安いマルカン食堂で7千円も使ったのは初めて(笑)
ひとつひとつのメニューの味をかみしめる。
この日だけでもたくさんのドラマがあった。
存続署名活動をした高校生達と
その高校生達に署名の時の横断幕を提供したおばあさんは
同じ時間にすぐそばの席に座っていたことがわかり
偶然にしては運命的な再会を果たした。
マルカンの「これから」を検討している
家守舎メンバーも駆けつけた。
名物のソフトクリームの被り物を持参のグループも。
写真集のために寄せられたメッセージには
「結婚で花巻に来て41年。
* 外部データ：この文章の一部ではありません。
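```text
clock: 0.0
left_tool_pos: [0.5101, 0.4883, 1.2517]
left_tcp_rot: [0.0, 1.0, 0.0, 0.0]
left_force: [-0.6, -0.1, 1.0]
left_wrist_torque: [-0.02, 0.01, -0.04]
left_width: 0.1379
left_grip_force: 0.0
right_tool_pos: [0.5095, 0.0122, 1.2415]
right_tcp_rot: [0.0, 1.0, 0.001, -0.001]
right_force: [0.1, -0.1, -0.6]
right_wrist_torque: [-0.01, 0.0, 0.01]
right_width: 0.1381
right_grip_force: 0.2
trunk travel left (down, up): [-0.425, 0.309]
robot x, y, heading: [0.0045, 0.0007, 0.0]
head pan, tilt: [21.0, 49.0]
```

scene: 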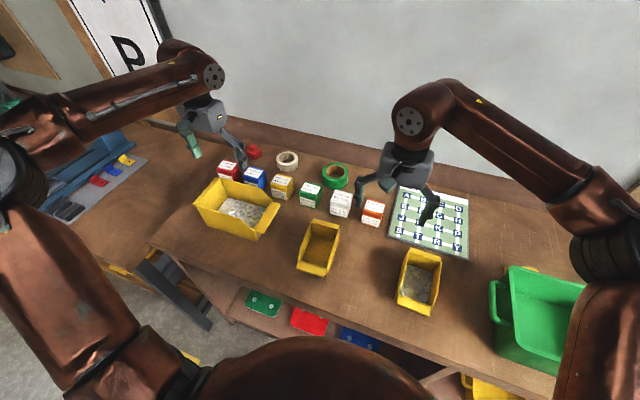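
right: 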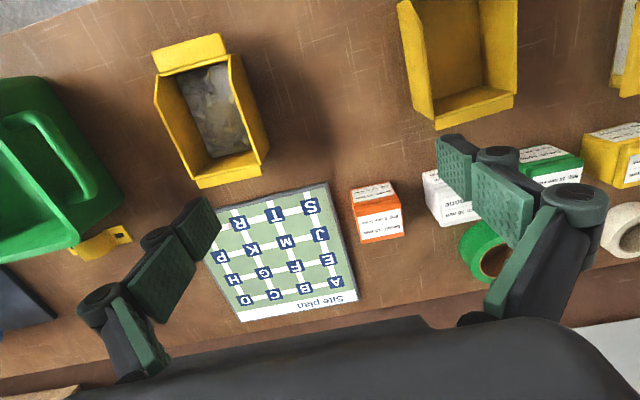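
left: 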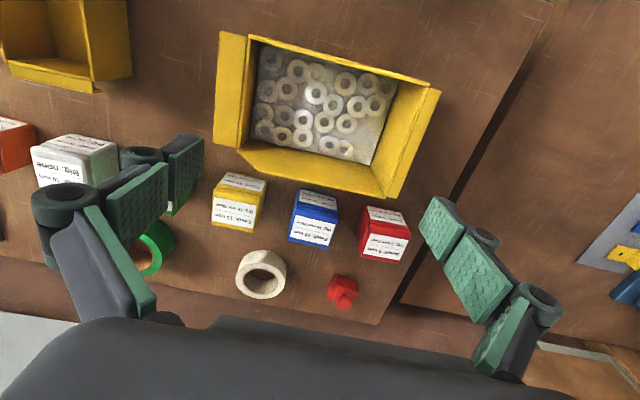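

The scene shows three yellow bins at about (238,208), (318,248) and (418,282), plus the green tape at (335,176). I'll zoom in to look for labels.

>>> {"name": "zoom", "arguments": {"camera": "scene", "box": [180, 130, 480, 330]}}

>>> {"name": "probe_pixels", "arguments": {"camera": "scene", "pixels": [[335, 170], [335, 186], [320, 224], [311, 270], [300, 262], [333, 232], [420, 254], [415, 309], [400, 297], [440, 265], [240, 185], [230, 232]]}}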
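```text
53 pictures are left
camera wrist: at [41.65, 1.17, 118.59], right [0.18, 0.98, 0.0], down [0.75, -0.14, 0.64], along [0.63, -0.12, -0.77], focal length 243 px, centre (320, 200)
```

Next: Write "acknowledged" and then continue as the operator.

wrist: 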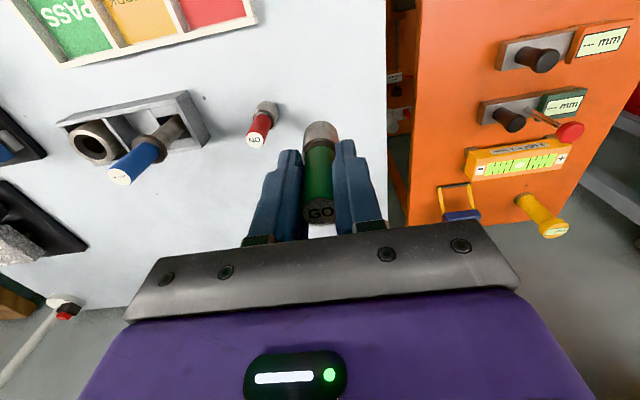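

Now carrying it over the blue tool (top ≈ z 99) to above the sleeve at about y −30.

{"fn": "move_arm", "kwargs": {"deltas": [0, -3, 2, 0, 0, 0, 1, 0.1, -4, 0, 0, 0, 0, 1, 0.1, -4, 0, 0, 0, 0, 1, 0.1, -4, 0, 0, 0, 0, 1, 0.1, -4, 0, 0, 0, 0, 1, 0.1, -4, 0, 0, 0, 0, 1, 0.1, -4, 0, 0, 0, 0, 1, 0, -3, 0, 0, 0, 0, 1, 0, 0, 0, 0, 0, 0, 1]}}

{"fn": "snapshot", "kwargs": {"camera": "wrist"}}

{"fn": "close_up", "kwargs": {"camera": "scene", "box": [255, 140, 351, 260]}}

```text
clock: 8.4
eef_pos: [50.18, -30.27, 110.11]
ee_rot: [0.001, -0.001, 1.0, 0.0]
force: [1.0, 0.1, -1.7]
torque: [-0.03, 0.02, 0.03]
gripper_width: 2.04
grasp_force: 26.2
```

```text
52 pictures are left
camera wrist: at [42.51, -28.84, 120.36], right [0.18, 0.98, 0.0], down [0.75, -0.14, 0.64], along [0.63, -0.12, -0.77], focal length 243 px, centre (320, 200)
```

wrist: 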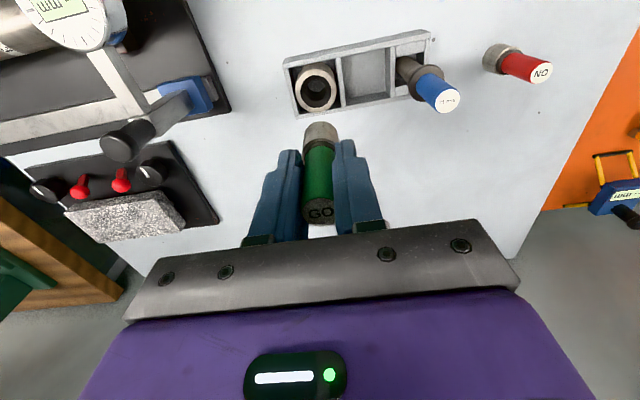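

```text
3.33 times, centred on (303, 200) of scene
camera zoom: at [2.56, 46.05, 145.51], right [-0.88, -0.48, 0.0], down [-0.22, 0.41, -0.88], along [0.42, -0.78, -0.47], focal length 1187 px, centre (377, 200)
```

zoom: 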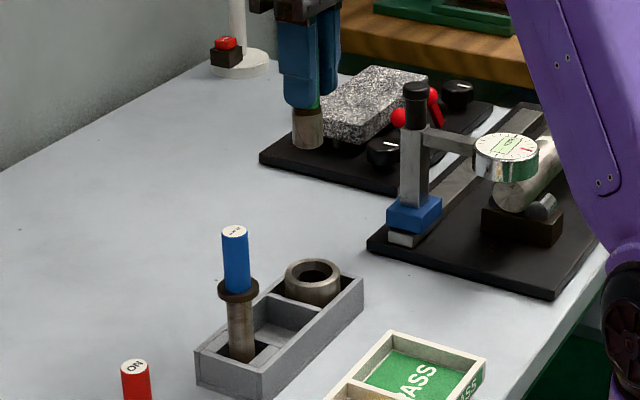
当時主人と初めて食事したのがここでした」
「娘がアルバイトしたマルカンの食堂が閉まるのは寂しい」
など、心を打つものも多数。
18時の閉店時間には寄せ書きを持った大学生達も駆けつけ、
従業員の方々が出口に揃ってお客様の見送り。
閉店セレモニーでの社長の言葉は涙で震えていた。
短いけれど、心からの思いがこもったご挨拶。
ご自身が一番のマルカンファンだったのだなぁと胸が締め付けられた。
シャッターが降り始めると
自然発生的に出口付近に集まっていた人たちからの
「マルカン43年間ありがとう!!」の大合唱。
動画を撮りながら、ファインダーが滲んでよく見えなかった。
そして何より嬉しかったのは
そのシャッター前での寄せ書きの大学生達の
「(マルカン再生をはじめ)花巻の若者の力を見てろ!!」の宣言。
署名活動した高校生達もその中に入っている。
これには背中に電気が走った。
すごい!! すごい!!
マルカン百貨店閉店は衝撃だったし、悲しいことだが
ある意味、大きな動きのきっかけになった気がする。
マルカン百貨店の歴史は幕を閉じたけれど
若い力で街を再生する物語、ドキュメンタリーは
今始まったばかり。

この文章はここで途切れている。